Polynomials also have a name based on their properties. There are two parts in each of their name. First part represents the highest exponent and second one how many terms that polynomial has. The highest exponent is called the leading exponent.

If that leading exponent is equal to 0, that polynomial is a constant, 1 linear, 2 quadratic and 3 cubic and so on. If that number has one term it is called a monomial, 2 binomial, 3 trinomial and if it consists of more, it is called just polynomial of n terms.

What is the easiest way to determine name of given polynomial? First, it doesn’t matter if the polynomial is in standard or non-standard form, you find your biggest exponent, for real numbers like 1, 2 or 3 that exponent is 0 which means that this is a constant, for any variable unknown x, y, z…that exponent is equal to 1 which means that this is a linear polynomial, and so on.

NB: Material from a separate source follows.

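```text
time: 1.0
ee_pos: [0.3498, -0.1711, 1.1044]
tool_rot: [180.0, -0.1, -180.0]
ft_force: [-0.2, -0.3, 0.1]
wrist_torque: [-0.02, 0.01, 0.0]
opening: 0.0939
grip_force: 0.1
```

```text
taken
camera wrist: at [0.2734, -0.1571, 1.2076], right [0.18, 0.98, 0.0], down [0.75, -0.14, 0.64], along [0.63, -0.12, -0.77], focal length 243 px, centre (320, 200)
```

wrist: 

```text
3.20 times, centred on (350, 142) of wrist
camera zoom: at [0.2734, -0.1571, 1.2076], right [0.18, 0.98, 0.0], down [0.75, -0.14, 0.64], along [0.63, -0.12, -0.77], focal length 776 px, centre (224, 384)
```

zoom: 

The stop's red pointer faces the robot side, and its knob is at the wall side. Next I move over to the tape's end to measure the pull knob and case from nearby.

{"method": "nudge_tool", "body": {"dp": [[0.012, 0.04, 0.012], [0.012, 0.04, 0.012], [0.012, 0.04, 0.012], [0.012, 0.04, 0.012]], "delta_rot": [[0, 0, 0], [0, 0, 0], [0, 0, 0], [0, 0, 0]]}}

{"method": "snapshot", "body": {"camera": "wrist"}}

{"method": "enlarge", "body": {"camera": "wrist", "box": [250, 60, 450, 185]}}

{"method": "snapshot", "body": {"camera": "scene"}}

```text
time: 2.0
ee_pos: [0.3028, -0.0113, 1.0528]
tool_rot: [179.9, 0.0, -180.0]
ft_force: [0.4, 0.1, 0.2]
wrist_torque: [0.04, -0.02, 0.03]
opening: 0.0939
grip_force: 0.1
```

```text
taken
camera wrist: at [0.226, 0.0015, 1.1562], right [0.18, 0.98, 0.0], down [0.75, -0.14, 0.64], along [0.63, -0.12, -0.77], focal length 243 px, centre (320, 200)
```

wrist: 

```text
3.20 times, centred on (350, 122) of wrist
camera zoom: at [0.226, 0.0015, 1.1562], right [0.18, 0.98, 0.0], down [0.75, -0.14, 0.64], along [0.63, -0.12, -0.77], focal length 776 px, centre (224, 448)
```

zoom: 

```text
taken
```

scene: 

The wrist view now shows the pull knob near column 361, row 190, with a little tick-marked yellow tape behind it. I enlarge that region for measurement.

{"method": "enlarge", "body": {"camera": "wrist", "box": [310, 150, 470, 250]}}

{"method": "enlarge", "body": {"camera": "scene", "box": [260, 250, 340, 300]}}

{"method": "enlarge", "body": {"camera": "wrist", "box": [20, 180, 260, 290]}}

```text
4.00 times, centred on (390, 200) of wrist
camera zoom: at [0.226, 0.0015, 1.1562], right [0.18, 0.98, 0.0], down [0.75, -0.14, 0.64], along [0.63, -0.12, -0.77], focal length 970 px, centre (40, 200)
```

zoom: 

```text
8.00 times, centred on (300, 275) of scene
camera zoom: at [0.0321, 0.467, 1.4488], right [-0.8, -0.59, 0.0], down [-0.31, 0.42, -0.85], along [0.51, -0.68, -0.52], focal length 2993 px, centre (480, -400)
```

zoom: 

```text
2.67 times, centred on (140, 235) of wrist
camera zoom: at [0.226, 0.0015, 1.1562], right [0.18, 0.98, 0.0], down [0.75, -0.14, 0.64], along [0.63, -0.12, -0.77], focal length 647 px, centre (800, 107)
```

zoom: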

Second you find the other part of their name, for example if you have $\ x^2 + 4$, this polynomial has two terms which means that this is a binomial, if you have $\ x^3 + x^2 + 1$ it has three terms which implies that this is a trinomial.

And you have to put those parts together. So:

$\ x^2 + x$ is a quadratic polynomial.

$\ x$ is a linear monomial.

$\ x^3 + x^2 + x + 1$ is a cubic polynomial of 4 terms.

Addition and subtraction

Adding and subtracting polynomials is very similar to adding and subtracting exponents and radicals. You have to make sure you’re adding or subtracting terms that have the same exponents on matching variables.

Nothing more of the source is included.